The Joint Annual Scientific Meetings of the Endocrine Society of Australia and the Society for Reproductive Biology 2018

Defining a human embryo implantation ‘adhesome’ (#143)

Jemma Evans 1 , David Greening 2 , Maree Bilandzic 1 , Sophie Kinnear 1 , Susan Fisher 3 , Lois Salamonsen 1
  1. The Hudson Institute of Medical Research, Clayton, VIC, Australia
  2. La Trobe Institute of Molecular Sciences, La Trobe University, Clayton, VIC, Australia
  3. University of San Francisco, San Francisco, California, USA

Background: Human embryo implantation is considered the ‘black box’ of reproduction. Knowledge of the basic biological processes underpinning initial stages of implantation is important to improve fertility outcomes, particularly in ART cycles where pregnancy rates remain ~30% despite production of high quality embryos. Elucidation of critical molecules involved in implantation could facilitate novel approaches/therapeutics to improve reproductive outcomes.

Aim: Develop a medium/high throughput model of human embryo implantation and interrogate it to provide a proteome of human embryo adhesion.

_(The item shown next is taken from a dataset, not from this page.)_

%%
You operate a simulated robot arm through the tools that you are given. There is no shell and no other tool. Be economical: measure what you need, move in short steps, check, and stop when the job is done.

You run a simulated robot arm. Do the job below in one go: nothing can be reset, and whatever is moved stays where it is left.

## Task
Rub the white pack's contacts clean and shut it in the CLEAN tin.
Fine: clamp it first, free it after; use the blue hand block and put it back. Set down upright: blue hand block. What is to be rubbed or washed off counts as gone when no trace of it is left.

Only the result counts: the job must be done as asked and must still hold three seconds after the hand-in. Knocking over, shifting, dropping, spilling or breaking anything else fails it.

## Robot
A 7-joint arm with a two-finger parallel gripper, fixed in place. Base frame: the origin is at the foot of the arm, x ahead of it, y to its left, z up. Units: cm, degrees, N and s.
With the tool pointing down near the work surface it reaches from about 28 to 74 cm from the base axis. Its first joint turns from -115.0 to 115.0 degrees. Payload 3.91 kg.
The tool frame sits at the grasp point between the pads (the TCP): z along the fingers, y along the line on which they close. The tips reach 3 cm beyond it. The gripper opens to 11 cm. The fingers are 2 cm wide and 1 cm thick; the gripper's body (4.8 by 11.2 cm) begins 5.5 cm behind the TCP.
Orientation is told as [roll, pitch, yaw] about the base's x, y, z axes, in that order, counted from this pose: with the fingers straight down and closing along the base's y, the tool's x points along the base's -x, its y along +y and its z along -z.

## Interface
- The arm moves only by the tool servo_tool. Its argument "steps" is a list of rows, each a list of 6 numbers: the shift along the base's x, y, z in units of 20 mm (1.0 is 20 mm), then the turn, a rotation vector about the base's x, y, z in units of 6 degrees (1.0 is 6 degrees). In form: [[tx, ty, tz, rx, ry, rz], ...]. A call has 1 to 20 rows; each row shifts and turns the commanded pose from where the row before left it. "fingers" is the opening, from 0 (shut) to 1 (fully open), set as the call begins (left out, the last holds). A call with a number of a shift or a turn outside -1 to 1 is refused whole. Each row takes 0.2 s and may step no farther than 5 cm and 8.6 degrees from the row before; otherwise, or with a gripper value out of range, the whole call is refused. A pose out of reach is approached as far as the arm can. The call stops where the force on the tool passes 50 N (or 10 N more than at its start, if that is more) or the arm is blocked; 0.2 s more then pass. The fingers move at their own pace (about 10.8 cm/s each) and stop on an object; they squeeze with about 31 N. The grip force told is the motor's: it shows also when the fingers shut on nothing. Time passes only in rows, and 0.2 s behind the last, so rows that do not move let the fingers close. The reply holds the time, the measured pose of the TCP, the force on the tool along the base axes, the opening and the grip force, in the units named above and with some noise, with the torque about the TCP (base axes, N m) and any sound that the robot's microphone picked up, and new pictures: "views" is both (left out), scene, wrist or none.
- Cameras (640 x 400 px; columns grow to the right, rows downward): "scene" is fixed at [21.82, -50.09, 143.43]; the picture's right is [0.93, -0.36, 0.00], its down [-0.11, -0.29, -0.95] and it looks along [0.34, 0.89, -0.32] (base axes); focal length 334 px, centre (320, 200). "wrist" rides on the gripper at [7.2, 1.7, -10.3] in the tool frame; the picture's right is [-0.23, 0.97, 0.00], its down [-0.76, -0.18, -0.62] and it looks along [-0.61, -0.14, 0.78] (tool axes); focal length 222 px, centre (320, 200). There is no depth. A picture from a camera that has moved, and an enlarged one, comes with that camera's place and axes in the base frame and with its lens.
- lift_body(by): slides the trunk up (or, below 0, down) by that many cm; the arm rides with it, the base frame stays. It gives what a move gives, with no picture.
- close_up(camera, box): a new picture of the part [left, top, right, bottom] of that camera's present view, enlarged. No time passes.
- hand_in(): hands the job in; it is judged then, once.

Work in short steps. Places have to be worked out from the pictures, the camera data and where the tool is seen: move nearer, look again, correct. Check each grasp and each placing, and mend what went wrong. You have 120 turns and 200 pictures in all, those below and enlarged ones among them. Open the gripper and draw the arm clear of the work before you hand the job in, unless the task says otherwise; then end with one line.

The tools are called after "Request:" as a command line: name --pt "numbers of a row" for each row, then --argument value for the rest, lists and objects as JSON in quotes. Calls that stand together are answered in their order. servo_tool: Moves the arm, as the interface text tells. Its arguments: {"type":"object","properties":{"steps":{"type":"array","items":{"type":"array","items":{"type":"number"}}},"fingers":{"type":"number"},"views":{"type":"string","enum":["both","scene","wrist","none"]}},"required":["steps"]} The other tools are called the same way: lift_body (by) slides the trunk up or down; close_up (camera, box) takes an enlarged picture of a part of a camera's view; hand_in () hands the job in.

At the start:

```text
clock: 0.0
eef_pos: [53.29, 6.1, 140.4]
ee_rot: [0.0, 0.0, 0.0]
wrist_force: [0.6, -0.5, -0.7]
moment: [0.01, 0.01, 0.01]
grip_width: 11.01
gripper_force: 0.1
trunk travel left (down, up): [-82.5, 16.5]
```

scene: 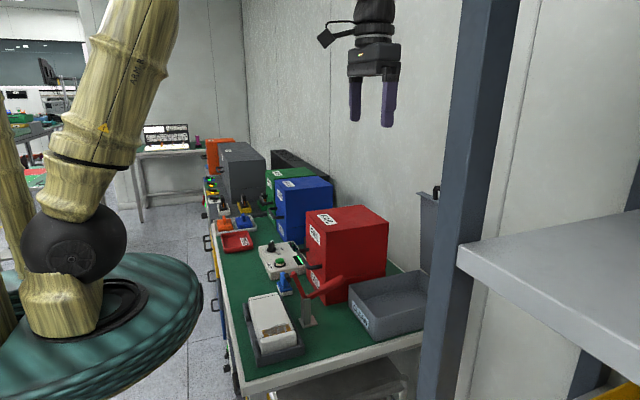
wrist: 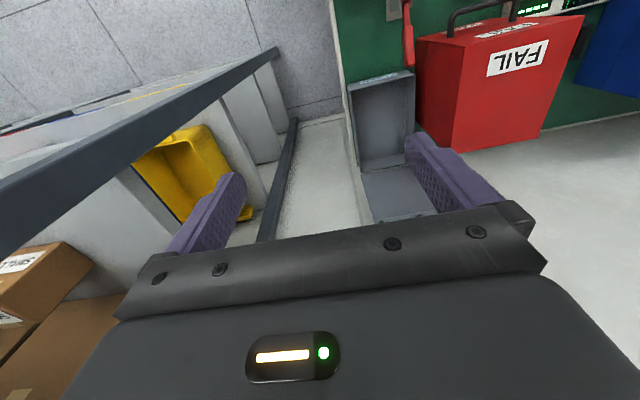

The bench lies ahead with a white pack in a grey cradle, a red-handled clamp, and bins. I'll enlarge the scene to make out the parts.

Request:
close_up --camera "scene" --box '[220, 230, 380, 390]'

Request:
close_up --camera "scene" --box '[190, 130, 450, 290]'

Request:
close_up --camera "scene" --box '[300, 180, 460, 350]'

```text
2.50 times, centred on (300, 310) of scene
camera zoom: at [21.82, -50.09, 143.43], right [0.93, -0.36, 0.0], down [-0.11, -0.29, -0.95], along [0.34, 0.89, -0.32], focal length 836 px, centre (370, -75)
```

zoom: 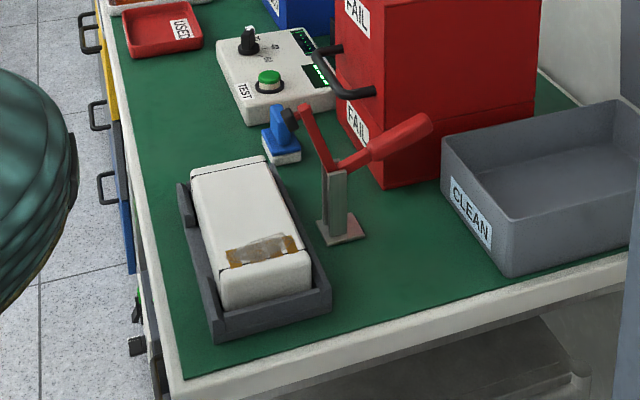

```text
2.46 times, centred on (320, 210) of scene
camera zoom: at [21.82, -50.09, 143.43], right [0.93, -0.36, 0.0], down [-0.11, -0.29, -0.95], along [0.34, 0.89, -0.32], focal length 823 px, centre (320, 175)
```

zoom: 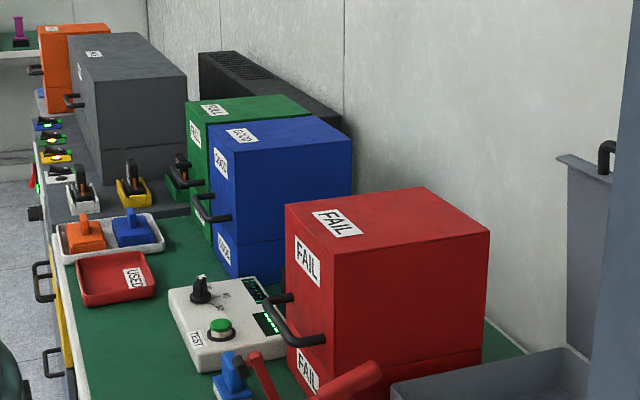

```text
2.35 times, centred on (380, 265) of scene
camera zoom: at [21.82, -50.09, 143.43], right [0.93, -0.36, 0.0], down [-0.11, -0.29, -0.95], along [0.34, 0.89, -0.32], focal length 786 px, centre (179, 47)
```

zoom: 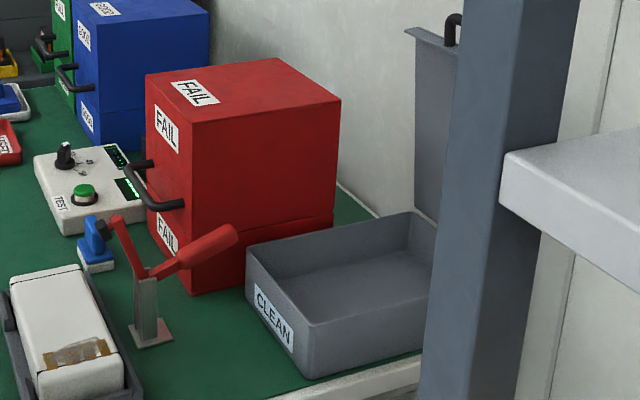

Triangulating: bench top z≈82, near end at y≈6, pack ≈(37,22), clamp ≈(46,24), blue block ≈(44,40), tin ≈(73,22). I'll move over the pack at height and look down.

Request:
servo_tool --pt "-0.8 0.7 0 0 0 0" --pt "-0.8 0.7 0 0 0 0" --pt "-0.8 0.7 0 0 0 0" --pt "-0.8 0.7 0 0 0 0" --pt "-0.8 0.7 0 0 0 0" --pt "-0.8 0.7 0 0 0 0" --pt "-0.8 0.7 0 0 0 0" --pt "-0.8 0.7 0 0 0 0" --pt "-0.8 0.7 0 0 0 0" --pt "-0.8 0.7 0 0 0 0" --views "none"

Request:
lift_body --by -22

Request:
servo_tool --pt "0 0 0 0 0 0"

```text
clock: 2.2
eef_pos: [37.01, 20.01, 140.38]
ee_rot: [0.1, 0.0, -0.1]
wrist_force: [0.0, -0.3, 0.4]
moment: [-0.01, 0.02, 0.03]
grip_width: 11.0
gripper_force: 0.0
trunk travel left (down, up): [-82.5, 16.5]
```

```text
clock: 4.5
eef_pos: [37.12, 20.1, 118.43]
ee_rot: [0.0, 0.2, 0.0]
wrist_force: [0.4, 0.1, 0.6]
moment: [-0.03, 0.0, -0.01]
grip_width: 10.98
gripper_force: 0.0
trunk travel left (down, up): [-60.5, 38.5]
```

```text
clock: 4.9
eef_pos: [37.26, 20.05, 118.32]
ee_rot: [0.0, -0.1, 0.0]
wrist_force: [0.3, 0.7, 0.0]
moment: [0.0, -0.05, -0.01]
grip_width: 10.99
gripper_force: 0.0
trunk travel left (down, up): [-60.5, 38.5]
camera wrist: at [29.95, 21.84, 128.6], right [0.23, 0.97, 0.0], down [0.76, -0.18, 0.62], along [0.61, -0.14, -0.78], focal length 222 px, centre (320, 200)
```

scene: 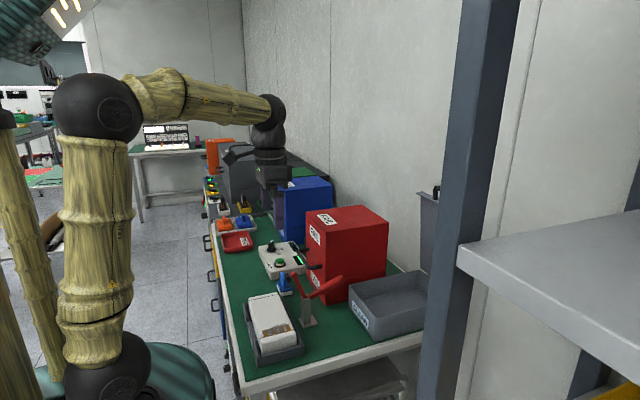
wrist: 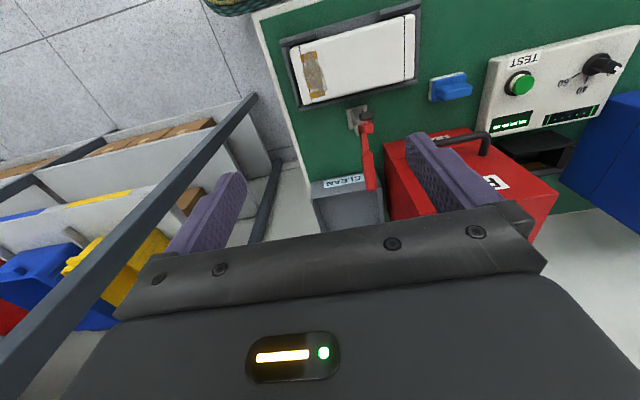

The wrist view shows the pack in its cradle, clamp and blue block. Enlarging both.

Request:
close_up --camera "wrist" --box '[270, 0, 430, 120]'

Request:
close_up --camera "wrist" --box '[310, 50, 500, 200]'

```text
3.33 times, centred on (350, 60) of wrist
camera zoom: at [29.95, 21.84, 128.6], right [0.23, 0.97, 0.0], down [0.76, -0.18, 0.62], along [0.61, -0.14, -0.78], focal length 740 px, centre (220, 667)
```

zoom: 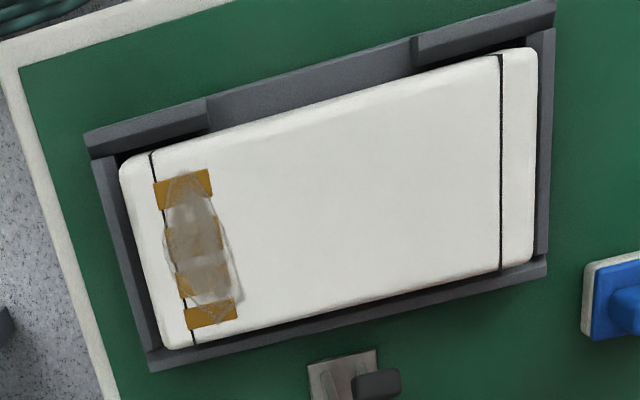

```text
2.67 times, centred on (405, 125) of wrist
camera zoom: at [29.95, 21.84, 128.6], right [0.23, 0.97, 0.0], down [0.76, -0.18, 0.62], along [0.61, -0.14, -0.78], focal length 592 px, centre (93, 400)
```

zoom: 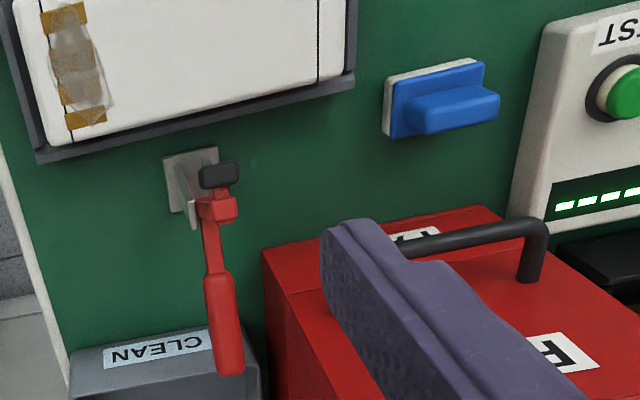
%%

Methods: Human trophoblast stem cells (‘trophectoderm’) were formed into spheroids (TS), approximating size of human blastocyst, and co-cultured with endometrial epithelial cell-lines/ primary human endometrial epithelial cells (HEEC) to determine i) time course of adhesion; ii) adhesion with hormonal treatments; iii) adhesion to HEEC’s from fertile versus infertile women. Hormonally-treated HEEC/TS co-cultures were subjected to proteomic analysis for proteins involved in embryo adhesion.

Results: The endometrial endometrial cell-lines exhibited differing degrees of adhesion for TS ranging from high (RL95-2 cells), moderate (ECC-1, Ishikawa) to low (Hec-1a). ECC-1 cells exhibited ~50% adhesion after 6-hours of co-culture; timing approximating human embryo adhesion. ECC-1 and HEEC’s demonstrated increased adhesion in response to ‘receptive’ (estrogen/progesterone) and ‘implantation’ (estrogen/progesterone/hCG) versus ‘proliferative’ (estrogen) treatments. Importantly, TS adhered to 95% of HEEC’s derived from fertile women but only 11% of those from infertile women, suggesting TS ‘identify’ endometrial infertility. Proteomic analysis identified 147 up-regulated and 145 down-regulated proteins associated with adhesion; the ‘adhesome’. The most up-regulated proteins included PTGS2, RPL28, CNIH4, SERPINE1 and ATP5I, which have previously been implicated in endometrial receptivity/embryo adhesion, confirming the validity of our model.

Conclusion: The TS-HEEC model provides insight into embryo adhesion and a medium-throughput model for screening pro/anti-implantation factors. Our characterisation of an embryo implantation ‘adhesome’ provides a valuable resource for understanding and more effectively targeting this critical phase of pregnancy.